Saturday, December 11, 2004


 

John J. Crocitti San Diego Mesa College

jcrocitt@sdccd.cc.ca.us

from http://www.h-net.org/~world/

I am unaware of debates about fascism's applicability outside of Europe.

However, I am familiar with the Brazilian fascist movement of the 1930s, Integralismo (Integralism). I consider Integralismo consistent with European fascism found in Italy and Portugal, with elements of the anti-Semitism and mysticism found in Nazism. Integralists defined Brazilians as a new race derived from the summation of the many racial, ethnic and cultural groups that had interacted throughout Brazilian history.

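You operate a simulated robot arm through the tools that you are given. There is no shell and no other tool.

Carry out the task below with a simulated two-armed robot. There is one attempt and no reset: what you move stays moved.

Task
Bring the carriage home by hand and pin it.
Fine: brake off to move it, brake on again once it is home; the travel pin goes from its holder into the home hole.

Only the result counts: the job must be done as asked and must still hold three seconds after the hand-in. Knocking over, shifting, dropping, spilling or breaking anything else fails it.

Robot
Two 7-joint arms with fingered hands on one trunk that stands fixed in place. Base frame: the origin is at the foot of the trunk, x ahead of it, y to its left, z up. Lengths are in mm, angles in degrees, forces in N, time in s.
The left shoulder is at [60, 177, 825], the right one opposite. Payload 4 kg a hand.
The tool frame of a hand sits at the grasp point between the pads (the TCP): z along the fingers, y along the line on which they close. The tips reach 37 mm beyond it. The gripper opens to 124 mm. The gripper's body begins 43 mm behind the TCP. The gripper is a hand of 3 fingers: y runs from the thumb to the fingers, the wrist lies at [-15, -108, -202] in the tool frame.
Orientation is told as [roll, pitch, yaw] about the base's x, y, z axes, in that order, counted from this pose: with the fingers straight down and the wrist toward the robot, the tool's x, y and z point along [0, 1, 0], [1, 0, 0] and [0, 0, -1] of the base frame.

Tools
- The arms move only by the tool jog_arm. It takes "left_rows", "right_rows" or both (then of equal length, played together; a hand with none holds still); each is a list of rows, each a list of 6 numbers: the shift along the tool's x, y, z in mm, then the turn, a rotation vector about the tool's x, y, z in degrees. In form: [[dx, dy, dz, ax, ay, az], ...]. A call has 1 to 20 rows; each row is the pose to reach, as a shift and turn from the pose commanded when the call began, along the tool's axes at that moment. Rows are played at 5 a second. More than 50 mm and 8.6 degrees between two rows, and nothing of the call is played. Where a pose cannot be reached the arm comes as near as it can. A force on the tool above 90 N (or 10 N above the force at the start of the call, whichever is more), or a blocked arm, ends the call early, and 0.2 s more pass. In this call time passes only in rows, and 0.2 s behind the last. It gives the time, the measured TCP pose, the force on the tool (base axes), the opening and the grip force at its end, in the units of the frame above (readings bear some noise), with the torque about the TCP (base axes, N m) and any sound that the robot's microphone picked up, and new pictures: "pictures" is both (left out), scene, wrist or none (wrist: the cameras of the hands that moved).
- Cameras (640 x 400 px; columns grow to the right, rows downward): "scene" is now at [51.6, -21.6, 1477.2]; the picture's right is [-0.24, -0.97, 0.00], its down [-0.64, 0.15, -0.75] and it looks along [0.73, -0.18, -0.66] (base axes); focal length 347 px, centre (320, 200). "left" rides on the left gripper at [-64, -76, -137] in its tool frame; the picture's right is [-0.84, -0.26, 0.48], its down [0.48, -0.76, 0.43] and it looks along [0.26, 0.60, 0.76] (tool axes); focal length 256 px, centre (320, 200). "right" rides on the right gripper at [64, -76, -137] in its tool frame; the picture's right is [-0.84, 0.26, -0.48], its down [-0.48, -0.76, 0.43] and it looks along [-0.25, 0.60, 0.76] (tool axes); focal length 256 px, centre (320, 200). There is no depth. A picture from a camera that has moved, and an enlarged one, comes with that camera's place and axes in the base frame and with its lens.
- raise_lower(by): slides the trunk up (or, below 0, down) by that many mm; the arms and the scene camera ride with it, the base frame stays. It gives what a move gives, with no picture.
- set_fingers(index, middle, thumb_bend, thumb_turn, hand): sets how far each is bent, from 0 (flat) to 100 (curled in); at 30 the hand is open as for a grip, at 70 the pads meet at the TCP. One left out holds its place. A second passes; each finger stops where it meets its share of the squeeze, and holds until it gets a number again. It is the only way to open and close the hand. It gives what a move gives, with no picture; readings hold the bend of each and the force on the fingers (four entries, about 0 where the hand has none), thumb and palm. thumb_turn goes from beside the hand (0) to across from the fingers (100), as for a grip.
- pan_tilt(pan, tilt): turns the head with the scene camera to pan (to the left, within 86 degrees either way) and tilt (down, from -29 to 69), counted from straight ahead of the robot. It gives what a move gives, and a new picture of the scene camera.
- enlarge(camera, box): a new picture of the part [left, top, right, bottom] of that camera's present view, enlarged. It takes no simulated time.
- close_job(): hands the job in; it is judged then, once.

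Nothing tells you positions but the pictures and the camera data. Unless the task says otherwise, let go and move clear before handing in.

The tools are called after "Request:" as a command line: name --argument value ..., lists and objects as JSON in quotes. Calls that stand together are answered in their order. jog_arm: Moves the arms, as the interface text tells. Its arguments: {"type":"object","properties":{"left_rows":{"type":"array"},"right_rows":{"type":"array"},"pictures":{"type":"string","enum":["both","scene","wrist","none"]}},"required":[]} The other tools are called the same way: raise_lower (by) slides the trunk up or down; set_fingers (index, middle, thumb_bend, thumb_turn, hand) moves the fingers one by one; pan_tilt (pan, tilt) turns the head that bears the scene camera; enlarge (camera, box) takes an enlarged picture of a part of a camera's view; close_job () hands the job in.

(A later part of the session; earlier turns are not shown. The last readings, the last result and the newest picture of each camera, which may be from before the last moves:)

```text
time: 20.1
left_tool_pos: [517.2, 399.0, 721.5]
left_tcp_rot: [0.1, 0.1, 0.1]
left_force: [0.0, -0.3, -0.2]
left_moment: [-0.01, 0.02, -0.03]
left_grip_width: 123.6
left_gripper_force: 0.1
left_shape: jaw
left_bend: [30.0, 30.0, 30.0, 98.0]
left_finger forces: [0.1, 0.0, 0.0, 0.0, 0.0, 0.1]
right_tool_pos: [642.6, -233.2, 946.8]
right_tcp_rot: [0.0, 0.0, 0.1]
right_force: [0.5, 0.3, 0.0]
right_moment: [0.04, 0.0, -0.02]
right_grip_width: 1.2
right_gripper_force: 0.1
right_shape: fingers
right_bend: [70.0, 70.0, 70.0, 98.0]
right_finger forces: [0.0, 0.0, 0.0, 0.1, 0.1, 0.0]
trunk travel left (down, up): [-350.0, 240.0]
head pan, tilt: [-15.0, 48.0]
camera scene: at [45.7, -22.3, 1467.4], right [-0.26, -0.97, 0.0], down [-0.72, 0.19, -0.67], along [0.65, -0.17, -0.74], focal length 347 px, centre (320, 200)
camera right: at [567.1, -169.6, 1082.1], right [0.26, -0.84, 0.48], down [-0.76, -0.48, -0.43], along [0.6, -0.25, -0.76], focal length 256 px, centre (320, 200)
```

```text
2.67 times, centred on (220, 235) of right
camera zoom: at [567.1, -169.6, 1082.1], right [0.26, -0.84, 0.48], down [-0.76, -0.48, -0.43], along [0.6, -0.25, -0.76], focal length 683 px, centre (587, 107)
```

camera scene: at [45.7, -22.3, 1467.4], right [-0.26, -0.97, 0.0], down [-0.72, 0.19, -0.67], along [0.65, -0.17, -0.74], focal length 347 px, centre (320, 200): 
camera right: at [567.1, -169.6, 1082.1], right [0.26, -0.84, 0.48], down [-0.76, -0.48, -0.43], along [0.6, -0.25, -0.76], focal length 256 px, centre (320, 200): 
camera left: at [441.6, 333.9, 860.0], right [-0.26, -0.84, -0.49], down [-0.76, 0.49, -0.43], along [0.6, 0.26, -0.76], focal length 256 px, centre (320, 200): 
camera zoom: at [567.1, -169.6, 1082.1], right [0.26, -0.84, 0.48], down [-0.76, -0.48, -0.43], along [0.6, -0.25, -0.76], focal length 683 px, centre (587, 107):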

Hence, Integralists adopted the letter sigma, the mathematical symbol representing summation, as their movement's symbol. Integralists criticized both liberal democracy and socialism, proposing instead an interventionist state that would promote Brazilian economic development, but preserve capitalism and oversee labor's welfare. Although Getúlio Vargas outlawed all political parties, including Integralismo, in November 1937, he nevertheless adopted the corporatist state that Integralists had outlined, naming it the Estado Novo (New State) just as Salazar had done in Portugal.

Although Vargas certainly resembled a fascist between 1937 and 1945, he generally is not labeled as one, perhaps because he joined the Allies in the war against Germany. I usually refer to him, tongue in cheek of course, as a quasi-fascist.

I would also propose that Juan Peron's regime in Argentina incorporated fascist features, as did other movements in Latin America during the 1930s and 1940s. Linz (I cannot remember his first name) has examined Latin American fascism. For Brazil, check work by the late Robert M. Levine.